I had planned to fit the JDAir Canopy Latch right at the beginning of the fuselage build, whilst the left fuselage side was flat on the bench. But then I discovered that, at that time, the Classic Aero Interior side panel was not compatible, so I decided not to go ahead. Happily as time passed, Classic Aero and JDAir collaborated and incorporated a modification so that the side panel and latch worked together.
This meant that I now faced fitting the latch into a built fuselage … as many builders with a quick build fuselage find themselves.
Should I risk cutting holes in the precious fuselage? In for a penny, in for a pound (lots, actually!).
So with bated breath I embarked on the process, since I think the JDAir Latch is a very nice addition to the plane.
The first job is to drill out the rivets securing the lower canopy handle bracket … very carefully, so you can use the bracket again, but this time lower down.
The top of the new latch is fixed by the top of the existing slot.
The fore/aft position is fixed by the pivot point in the top bracket.
So I clecoed on the lower bracket outside the plane in the existing lower bracket holes, and marked the fore/aft hole limits.

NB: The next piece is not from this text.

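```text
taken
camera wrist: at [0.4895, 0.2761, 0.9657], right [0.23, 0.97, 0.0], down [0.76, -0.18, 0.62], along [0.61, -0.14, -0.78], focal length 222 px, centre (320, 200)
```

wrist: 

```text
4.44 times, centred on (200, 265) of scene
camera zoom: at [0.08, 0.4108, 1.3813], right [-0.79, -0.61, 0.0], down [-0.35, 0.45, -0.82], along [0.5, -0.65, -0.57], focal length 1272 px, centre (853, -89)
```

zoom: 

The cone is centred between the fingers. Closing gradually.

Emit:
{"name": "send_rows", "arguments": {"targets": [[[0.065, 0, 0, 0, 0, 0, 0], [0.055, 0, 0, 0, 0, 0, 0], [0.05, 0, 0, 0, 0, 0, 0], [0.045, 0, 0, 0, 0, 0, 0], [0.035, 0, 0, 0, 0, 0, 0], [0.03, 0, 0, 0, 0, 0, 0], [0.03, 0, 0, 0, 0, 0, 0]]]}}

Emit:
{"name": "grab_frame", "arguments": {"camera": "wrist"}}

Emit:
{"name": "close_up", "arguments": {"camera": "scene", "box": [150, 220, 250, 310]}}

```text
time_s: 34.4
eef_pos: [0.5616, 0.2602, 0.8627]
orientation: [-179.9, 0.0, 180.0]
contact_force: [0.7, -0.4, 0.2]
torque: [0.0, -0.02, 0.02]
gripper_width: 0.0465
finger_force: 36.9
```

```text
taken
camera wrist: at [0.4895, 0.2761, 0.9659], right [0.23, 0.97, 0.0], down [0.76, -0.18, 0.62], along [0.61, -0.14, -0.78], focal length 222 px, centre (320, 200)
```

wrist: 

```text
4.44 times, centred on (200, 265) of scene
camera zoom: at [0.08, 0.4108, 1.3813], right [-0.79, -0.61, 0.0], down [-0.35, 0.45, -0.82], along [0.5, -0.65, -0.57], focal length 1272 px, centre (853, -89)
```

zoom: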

Then I used the JDAir template to mark the hole outlines.
This template is not RV14 specific, so really the only use of it is to provide the hole outlines. It’s up to you to work out where they should be … the preceding description is how I tackled it.
As you can see, the tolerances are very tight, but all but two of the lower bracket rivet holes are removed.
I used a Dremel cutting disc to cut out the slots, allowing a good margin! This was the frightening bit!
Then I carefully opened up the slots with a file, attaching the handles inside periodically to iteratively check the fit.
Having attached the handle to the top bracket with the bolt, I clamped the lower bracket to the handle whilst match drilling from the inside out.
I used the usual pop rivet dimple attachment to dimple the holes.
The two arrows show the two rivet holes which need to be filled with “blank” rivets.
The rear one is easy, but the front one is underneath a section of the handle …
… so you have to provide clearance for the shop head.
Some people don’t put a rivet here, and just fill the hole by other means. But I decided to set a shortened rivet just enough to secure it, with the minimum size shop head.
The handle section with the little clearance hole is completely hidden from view.